Shell has announced its third quarter 2020 results. The Company has announced a cash allocation framework that will enable it to reduce debt, increase distributions to shareholders, and allow for disciplined growth as it reshapes its business for the future of energy.
Income attributable to Royal Dutch Shell shareholders was $0.5 billion for the third quarter 2020, which reflected lower realised prices for oil and LNG as well as lower realised refining margins and production volumes compared with the third quarter 2019. This was partly offset by lower operating expenses, well write-offs, depreciation and strong marketing margins. Income attributable to Royal Dutch Shell shareholders included an impairment charge of $1.1 billion, partly offset by gains on fair value accounting of commodity derivatives of $0.5 billion.
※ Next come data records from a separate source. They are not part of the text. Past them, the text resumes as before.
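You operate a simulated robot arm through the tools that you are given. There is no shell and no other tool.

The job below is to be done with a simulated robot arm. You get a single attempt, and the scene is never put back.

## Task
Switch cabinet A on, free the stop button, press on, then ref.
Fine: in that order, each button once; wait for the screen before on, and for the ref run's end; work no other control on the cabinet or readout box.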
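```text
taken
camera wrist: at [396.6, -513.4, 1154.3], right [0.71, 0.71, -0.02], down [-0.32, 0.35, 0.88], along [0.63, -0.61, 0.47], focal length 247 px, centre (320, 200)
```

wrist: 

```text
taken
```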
Cost of supplies adjustment attributable to Royal Dutch Shell plc shareholders for the third quarter 2020 was negative $0.3 billion.
Adjusted Earnings were $1.0 billion for the third quarter 2020, reflecting lower realised prices for oil and LNG as well as lower realised refining margins and production volumes compared with the third quarter 2019. This was partly offset by lower operating expenses, well write-offs, depreciation and strong marketing margins.
Cash flow from operating activities for the third quarter 2020 was $10.4 billion, which included positive working capital movements of $1.4 billion. Cash flow from investing activities for the quarter was an outflow of $2.8 billion, driven mainly by capital expenditure, partly offset by proceeds from divestments.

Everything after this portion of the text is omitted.